En France, Nation Builder a surgi pour la première fois sur la scène politique en 2013 à Marseille durant l’investiture pour défendre les couleurs du Parti Socialiste aux futures élections municipales de la cité phocéenne. A l’époque, la bagarre fait rage entre Samya Ghali et Patrick Menucci. La première ira jusqu’à mettre des mini-bus gratuits à disposition pour inciter les gens des quartiers à aller voter tandis que le second expédiera plus de 12000 SMS aux 24 000 personnes inscrites. Or, cette « prouesse » technique (à la limite du spam dirais-je) était précisément due à l’usage de Nation Builder. A tel point que le soir du résultat où Patrick Menucci l’emporte de 300 voix d’écart sur sa rivale, ce dernier aura un mot de remerciement pour … les équipes de Nation Builder, persuadé sans doute qu’il leur devait ce coup de rein militant décisif pour gagner. Depuis, l’outil est plébiscité en masse par les candidats qui affûtent déjà leurs armes rhétoriques pour les primaires de leur parti et la présidentielle de 2017.

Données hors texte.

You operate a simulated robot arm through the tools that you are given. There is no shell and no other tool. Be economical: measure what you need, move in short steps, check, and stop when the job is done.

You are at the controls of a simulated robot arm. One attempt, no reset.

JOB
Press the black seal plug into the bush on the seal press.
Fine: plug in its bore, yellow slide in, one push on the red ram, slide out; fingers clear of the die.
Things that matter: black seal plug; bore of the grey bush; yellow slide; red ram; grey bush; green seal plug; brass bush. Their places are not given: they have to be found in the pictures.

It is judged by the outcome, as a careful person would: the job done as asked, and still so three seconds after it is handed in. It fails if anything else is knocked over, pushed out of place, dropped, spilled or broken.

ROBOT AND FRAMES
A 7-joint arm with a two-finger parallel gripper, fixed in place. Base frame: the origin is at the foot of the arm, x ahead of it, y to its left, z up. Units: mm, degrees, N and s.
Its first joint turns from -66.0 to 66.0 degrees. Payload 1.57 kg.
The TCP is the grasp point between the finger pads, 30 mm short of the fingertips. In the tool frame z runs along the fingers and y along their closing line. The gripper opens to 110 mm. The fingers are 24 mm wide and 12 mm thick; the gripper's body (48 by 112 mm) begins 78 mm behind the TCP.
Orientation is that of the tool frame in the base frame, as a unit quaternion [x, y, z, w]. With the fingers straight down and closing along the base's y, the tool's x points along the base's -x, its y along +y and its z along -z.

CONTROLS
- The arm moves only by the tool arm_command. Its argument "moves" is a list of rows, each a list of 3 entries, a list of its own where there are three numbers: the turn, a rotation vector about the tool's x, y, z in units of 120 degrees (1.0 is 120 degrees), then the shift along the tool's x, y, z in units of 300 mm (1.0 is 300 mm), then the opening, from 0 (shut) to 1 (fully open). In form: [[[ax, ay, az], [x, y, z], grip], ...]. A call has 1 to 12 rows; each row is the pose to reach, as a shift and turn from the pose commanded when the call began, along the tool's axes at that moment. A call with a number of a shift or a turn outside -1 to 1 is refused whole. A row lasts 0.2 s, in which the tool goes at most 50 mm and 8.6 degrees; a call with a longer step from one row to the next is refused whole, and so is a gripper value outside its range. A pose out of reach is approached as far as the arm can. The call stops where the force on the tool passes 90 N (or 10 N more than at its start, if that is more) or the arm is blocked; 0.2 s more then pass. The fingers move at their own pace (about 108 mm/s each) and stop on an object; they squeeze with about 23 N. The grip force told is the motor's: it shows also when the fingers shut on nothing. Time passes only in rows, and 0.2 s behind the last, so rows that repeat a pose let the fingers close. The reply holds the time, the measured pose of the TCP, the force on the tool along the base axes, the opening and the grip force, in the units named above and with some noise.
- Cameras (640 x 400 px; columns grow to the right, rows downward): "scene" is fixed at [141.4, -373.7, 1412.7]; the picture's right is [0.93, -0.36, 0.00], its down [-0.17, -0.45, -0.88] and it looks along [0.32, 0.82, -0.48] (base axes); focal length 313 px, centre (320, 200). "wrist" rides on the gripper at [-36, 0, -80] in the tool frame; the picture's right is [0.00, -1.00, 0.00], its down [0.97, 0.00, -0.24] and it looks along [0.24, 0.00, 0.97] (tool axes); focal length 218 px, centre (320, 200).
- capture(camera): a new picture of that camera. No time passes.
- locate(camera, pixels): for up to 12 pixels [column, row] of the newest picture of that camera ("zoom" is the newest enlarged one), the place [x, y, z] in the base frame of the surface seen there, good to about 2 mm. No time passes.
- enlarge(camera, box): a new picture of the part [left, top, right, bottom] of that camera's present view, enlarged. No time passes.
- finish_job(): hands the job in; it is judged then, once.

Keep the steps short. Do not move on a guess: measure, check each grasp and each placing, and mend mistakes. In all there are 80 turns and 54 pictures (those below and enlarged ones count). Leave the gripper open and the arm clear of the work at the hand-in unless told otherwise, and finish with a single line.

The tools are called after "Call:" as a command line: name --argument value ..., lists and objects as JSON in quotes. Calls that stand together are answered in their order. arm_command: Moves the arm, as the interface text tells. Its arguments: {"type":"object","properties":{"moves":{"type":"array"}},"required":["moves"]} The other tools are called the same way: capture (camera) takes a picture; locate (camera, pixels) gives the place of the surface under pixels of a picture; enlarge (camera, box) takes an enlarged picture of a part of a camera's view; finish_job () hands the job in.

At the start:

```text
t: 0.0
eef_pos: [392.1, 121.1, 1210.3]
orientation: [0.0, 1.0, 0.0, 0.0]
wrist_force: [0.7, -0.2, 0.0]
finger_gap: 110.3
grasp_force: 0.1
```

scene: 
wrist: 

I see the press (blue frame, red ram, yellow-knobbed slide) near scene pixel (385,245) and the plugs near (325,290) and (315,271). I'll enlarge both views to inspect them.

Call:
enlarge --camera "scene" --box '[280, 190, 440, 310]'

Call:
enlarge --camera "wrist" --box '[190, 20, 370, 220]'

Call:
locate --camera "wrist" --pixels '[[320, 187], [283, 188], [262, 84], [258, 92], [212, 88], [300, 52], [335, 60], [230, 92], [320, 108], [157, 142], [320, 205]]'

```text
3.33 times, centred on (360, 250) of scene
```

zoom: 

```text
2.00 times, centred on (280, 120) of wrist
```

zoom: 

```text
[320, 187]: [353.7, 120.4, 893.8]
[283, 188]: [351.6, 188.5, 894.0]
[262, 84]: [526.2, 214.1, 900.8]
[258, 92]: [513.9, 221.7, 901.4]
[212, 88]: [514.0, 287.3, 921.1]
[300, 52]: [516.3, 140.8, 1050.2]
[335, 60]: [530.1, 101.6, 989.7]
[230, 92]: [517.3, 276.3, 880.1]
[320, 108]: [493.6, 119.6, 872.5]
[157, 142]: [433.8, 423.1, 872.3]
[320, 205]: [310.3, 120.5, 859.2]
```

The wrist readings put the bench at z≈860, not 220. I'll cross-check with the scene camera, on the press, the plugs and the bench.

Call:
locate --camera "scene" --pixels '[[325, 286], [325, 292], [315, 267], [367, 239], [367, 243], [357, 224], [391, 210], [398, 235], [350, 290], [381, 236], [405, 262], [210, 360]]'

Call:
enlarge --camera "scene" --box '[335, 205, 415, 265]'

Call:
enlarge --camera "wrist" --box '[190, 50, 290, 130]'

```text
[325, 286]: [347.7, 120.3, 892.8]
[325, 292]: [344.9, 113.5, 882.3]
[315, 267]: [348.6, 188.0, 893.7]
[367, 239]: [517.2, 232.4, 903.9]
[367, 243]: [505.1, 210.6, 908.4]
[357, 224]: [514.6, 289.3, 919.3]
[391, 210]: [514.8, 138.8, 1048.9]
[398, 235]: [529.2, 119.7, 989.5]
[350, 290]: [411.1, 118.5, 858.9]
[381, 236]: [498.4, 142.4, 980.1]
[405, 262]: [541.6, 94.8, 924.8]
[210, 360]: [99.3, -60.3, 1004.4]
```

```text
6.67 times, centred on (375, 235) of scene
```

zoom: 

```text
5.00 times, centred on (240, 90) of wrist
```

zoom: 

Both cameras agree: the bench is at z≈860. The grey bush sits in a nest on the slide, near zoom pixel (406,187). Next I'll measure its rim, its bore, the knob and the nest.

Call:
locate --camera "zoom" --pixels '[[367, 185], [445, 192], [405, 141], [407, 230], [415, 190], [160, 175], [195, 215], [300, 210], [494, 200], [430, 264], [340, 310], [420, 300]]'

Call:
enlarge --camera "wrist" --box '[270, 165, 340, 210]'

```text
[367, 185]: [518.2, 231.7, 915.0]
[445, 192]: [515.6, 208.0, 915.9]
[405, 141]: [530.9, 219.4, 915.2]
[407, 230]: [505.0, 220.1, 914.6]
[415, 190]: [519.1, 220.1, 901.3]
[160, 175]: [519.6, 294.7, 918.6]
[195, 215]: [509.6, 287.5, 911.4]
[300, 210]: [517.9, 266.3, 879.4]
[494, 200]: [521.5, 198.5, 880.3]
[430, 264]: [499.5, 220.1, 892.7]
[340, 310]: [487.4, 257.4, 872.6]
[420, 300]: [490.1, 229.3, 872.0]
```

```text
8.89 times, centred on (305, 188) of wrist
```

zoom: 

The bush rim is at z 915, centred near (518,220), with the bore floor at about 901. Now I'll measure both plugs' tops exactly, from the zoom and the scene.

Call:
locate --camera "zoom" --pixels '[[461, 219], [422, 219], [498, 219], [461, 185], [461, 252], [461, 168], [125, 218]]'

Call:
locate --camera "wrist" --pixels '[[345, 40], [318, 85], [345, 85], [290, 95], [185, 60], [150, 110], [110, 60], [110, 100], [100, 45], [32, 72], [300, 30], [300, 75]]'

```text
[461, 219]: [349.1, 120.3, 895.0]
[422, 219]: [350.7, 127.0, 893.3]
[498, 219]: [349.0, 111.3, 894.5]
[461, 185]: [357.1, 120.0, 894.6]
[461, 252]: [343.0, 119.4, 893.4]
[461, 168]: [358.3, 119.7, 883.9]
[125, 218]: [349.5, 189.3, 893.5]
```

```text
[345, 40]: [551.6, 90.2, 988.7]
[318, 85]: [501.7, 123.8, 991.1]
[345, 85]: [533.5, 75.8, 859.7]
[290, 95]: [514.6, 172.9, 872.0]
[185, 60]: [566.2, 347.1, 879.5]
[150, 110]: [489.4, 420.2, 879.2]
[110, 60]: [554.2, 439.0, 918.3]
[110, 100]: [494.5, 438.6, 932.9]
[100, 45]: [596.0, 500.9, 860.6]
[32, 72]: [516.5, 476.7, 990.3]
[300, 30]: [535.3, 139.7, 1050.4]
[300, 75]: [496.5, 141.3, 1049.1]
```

Capture d’écran 2016-04-30 à 02.08.54« Nation builder, ce faiseur d’élection » sur Europe 1

En plus du PS qui a entretemps formé des militants au maniement de l’outil, d’autres figures notoires ont adopté Nation Builder comme Alain Juppé, Bruno Le Maire, Nathalie Kosciusko-Morizet, Nicolas Sarkozy mais aussi Jean-Luc Mélenchon (NDLR : cliquez sur ces sites pour retrouver leur « air de famille » ! ) et probablement d’autres encore qui n’osent pas forcément assumer ouvertement cette industrialisation digitale du militantisme politique.

En revanche, un point est systématiquement commun à tous ces thuriféraires de Nation Builder : ils vont forcément faire la différence grâce à l’outil ! Chercheuse et auteure d’une thèse sur le militantisme en ligne, Anaïs Théviot ne dit pas autre chose : « C’est une vision très marketing, très technique, un militantisme pragmatique, rationalisé (…) un changement dans la manière de concevoir les campagnes électorales, avec l’image d’un marché politique où l’électeur est un consommateur et le candidat un produit ».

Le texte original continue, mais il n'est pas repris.